|Workers at Saigon 3 Garment Joint Stock Company. (Photo: SGGP)|
Market observers say garment exports should reach US$10.5 billion this year without difficulty. The improved conditions could also give more negotiating strength to Vietnamese firms, they add.
Lead time – the time taken from placing an order to receiving the goods – currently places much pressure on most foreign garment importers; and changes in the manufacturing market have prompted many importers to terminate orders at other Asian countries and shift them to Vietnam.
Many major garment companies have new trading partners beside their existing ones.
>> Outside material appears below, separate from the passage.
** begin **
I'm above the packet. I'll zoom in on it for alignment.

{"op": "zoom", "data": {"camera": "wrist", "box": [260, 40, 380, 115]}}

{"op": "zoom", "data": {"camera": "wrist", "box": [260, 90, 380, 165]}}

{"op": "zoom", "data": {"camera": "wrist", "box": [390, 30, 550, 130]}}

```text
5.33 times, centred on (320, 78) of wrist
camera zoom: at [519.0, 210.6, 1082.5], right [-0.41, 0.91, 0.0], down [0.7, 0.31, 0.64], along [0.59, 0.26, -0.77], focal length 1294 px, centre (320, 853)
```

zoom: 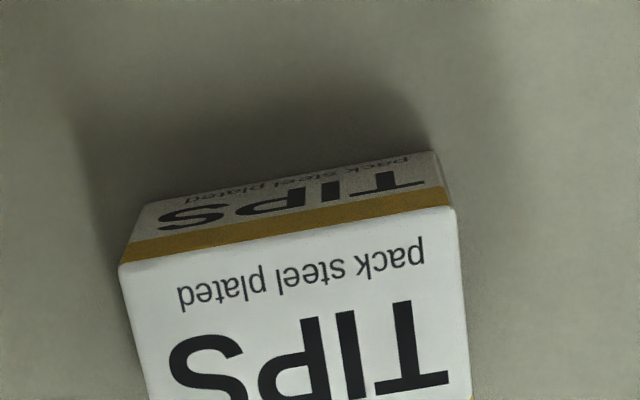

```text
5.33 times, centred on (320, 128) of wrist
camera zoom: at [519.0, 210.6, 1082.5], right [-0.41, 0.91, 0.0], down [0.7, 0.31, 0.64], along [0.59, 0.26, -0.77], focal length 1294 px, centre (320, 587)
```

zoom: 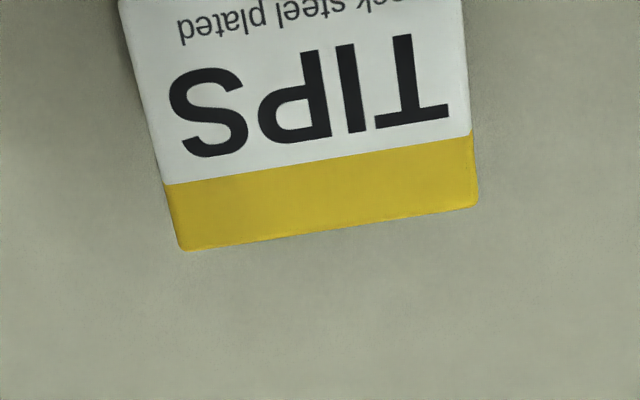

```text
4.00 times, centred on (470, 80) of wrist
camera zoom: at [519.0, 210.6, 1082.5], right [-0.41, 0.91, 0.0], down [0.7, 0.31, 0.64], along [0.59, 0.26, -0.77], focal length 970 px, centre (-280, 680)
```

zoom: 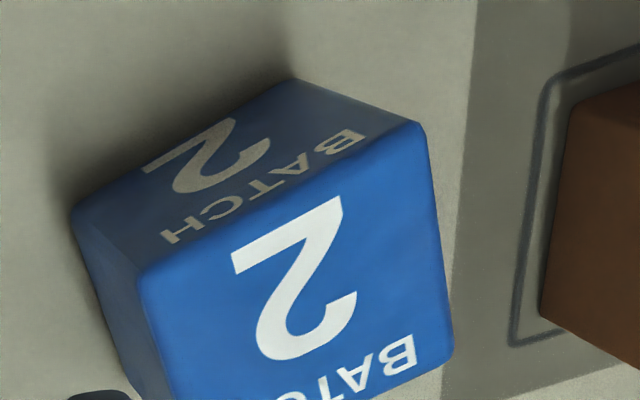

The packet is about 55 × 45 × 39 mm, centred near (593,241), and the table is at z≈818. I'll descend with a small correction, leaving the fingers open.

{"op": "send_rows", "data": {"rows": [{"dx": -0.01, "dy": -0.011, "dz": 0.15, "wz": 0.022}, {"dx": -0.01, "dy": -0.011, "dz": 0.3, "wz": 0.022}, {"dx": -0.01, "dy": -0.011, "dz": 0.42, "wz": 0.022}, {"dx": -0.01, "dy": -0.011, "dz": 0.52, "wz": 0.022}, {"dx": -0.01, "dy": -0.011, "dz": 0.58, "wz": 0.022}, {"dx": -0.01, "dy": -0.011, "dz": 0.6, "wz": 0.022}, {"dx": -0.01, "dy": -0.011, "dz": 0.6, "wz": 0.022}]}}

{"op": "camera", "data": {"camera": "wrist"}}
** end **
Although Vietnam’s payroll costs are higher than that of other countries in the region, including Bangladesh, Cambodia, and Myanmar, importers still want to do business with Vietnamese firms because of their experience in manufacturing and exporting. Vietnamese workers are found to be more skillful than those from other countries, and importers are prepared to pay higher costs for making high quality products.
For example, the Saigon 3 Garment Joint Stock Company has been chosen by Japanese importer Uniqlo to execute its orders. Satisfying and maintaining the requirements of a demanding importer like Uniqlo has helped the company win the confidence of other Japanese firms. Recently, around 60 percent of the company’s orders are from Japan.
According to some garment firms, prices have also climbed by 10-20 percent over last year.
In fact, with all the favorable conditions, some people predict that Vietnam’s garment exports could surpass this year’s goal of $10.5 billion. Excepting a sluggish economic recovery in the European market, other major markets, including Japan and the US, have seen robust growth. Trading agreements between Asean and Japan and Korea have also helped increased exports to these markets. Exports to Korea and Japan have risen by 80 percent and 15 percent respectively, according to the Vietnam Textiles and Apparel Association.
Earlier, garment products were imported into Japan under the “China + 1” formula, which means Chinese products account for 90 percent and other countries for the remaining 10 percent. Taking advantage of recently signed trade agreements, Vietnamese firms are promoting exports strongly, and increasing their market share in Japan. It is forecast that Vietnamese garment exports to Japan will shoot up 20 percent this year.
However, the manufacturing capacity of firms is limited because a shortage of workers. Firms have to offer good working conditions for workers if they want the latter to work overtime to fulfill export contracts. Output prices have become better as retailers have begun to directly contact producers.
Pham Xuan Hong, deputy chairman of Vietnam Textile and Apparel Association, had some cautionary advise for Vietnamese garment firms in the current situation. He said they have to foresee the market’s movements and offer reasonable prices while negotiating with importers.
Some firms have said that they have already signed many contracts for the year 2011. While advance orders give local firms several advantages, they should be wary, experts warn, because input costs, including that of materials and labor, are also on a rising trend.